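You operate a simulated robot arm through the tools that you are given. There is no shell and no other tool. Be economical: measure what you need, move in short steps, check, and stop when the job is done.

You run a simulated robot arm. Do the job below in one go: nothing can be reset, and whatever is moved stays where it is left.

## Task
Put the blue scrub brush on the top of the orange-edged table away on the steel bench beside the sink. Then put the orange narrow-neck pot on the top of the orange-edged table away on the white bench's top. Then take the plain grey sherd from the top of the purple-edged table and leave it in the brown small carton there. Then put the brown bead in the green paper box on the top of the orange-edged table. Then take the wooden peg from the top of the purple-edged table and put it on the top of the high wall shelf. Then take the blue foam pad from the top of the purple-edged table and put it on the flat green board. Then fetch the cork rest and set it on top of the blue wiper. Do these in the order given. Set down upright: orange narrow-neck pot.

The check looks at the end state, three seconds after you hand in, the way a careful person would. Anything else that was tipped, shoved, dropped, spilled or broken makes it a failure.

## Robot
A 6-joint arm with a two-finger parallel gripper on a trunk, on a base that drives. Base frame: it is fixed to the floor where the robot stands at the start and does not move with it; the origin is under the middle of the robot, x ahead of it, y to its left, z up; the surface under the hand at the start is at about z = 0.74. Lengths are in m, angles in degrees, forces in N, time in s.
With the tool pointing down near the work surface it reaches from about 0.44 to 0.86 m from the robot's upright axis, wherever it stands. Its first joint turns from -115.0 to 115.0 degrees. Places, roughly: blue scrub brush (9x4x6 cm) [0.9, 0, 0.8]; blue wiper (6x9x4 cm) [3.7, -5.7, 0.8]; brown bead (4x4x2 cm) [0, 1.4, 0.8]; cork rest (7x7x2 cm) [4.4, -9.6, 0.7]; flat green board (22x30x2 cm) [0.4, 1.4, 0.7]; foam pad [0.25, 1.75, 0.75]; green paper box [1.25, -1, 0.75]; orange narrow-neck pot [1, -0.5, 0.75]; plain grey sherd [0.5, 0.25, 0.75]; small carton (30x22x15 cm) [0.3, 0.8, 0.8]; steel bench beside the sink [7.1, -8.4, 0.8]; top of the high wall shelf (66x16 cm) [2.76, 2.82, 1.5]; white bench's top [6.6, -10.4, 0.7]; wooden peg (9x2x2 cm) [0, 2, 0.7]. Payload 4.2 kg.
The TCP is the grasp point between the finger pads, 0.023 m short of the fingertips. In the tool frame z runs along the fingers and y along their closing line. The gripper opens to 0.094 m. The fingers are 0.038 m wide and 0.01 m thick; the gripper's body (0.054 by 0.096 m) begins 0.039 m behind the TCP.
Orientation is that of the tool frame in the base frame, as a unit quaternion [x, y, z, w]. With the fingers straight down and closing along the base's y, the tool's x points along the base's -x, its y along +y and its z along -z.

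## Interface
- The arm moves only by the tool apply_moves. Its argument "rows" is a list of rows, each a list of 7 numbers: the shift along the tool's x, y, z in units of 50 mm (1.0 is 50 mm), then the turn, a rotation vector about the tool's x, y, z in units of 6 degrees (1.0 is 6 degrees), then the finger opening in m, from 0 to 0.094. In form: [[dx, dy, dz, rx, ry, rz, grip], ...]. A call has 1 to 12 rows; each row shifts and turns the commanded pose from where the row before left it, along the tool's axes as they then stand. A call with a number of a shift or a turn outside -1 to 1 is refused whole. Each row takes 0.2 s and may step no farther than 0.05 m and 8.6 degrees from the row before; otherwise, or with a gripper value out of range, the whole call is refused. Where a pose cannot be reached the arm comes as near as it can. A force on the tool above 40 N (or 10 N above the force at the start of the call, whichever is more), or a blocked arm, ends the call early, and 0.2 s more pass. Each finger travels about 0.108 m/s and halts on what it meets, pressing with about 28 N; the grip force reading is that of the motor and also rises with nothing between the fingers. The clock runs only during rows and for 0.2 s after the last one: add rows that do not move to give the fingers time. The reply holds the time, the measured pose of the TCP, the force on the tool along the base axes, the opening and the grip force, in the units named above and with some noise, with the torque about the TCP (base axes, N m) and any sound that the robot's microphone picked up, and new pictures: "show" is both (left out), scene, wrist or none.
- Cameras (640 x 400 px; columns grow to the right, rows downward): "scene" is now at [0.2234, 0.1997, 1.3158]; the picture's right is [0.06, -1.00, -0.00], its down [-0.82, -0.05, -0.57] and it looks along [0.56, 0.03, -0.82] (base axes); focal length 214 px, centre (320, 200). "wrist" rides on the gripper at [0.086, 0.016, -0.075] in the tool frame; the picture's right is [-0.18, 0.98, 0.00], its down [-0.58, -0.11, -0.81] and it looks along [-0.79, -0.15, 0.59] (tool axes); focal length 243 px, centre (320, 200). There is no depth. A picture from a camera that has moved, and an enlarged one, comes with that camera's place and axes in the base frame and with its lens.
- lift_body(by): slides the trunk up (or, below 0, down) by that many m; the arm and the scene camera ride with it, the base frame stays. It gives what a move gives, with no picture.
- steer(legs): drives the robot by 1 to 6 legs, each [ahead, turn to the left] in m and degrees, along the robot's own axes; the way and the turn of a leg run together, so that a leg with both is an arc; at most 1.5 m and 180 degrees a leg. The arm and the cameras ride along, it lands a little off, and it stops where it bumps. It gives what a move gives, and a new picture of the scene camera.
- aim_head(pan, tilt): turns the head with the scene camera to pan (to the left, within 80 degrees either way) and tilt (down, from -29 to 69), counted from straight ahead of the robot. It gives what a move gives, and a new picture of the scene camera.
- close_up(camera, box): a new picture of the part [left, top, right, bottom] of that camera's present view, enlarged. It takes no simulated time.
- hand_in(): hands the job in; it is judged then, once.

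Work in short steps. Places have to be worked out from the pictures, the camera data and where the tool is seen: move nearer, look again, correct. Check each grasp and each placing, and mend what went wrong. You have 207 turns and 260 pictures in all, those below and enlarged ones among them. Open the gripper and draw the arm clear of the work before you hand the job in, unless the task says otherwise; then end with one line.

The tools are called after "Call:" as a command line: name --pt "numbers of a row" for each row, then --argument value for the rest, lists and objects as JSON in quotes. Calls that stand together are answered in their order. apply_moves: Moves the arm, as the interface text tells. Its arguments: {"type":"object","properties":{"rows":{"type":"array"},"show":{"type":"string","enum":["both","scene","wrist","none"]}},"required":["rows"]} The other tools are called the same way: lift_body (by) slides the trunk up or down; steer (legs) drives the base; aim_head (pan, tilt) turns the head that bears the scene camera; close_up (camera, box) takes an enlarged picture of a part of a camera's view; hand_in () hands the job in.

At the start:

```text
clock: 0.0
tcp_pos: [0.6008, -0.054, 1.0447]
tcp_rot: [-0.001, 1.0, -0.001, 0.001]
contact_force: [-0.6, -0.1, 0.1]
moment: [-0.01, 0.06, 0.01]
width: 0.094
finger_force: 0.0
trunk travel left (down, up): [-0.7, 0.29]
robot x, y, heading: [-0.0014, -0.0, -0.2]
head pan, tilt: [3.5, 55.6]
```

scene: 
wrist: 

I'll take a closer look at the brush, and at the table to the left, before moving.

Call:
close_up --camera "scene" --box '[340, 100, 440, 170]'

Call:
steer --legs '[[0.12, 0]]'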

== Written exercise ==
Give back exactly the stretch that opens on the line with "The TCP is the" and closes on the line with "## Interface". Put them in a Markdown table headed Place and Line content, one numbered row for each line that is not blank.

== Correct response ==
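| Place | Line content |
|---|---|
| 1 | The TCP is the grasp point between the finger pads, 0.023 m short of the fingertips. In the tool frame z runs along the fingers and y along their closing line. The gripper opens to 0.094 m. The fingers are 0.038 m wide and 0.01 m thick; the gripper's body (0.054 by 0.096 m) begins 0.039 m behind the TCP. |
| 2 | Orientation is that of the tool frame in the base frame, as a unit quaternion [x, y, z, w]. With the fingers straight down and closing along the base's y, the tool's x points along the base's -x, its y along +y and its z along -z. |
| 3 | ## Interface |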